From January to November last year, the British media (none more than this website) paid a huge amount of attention to the US presidential election. It would be foolish to expect it to be reciprocated – for reasons of economic and military clout, and George Bush's greater capacity for divisiveness than any of his British counterparts – but the American bloggers, at least some of them, are watching.
A search on politics.feedster.com (which trawls through the latest postings from US political blogs) gives the tenor: Tony Blair has called an election and is likely to win. Pejmanesque puts a likely victory down to the Blair government doing "what most people think is a good and competent job at running the country" and the weakness of the opposition, but concedes that recent Tory poll showings may make it more of a nailbiter. Andrew Sullivan writes that it no longer looks like such a "shoo-in" for New Labour.

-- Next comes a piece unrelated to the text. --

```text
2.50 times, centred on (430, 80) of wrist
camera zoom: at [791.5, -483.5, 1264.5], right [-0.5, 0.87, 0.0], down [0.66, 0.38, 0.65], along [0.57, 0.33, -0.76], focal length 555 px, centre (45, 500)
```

Glenn Reynolds makes no claim on the result, but does have a few words to say on what he thinks will be the likely post-result spin in the US press, to which he ascribes the usual liberal agenda.
"If Blair loses or does badly, the press will say that the election was a referendum on the Iraq war and Bush. If Blair does better than expected, the press will say that the election was about local issues of no greater significance. (Either way, resentment of the Blair government's position on the EU and immigration will be largely ignored.)"
It is equally reasonable to assume that a Blair victory will be hailed by the US rightwing bloggers as a vindication of Mr Bush and a triumph for the coalition of the willing, much as was John Howard's re-election in Australia.
Daily Kos puts the US president back into the equation too, quoting from a focus group that measured second-by-second reaction to a recent White House press conference where Mr Bush and Mr Blair stood next to each other. The focus group response plummeted into negative territory before either man had spoken. The comments section is filled with disbelief that either Mr Blair or Silvio Berlusconi could remain in office after entering into alliance with Mr Bush. Even when US blogs are talking European domestic politics, there is little escape from the man in White House.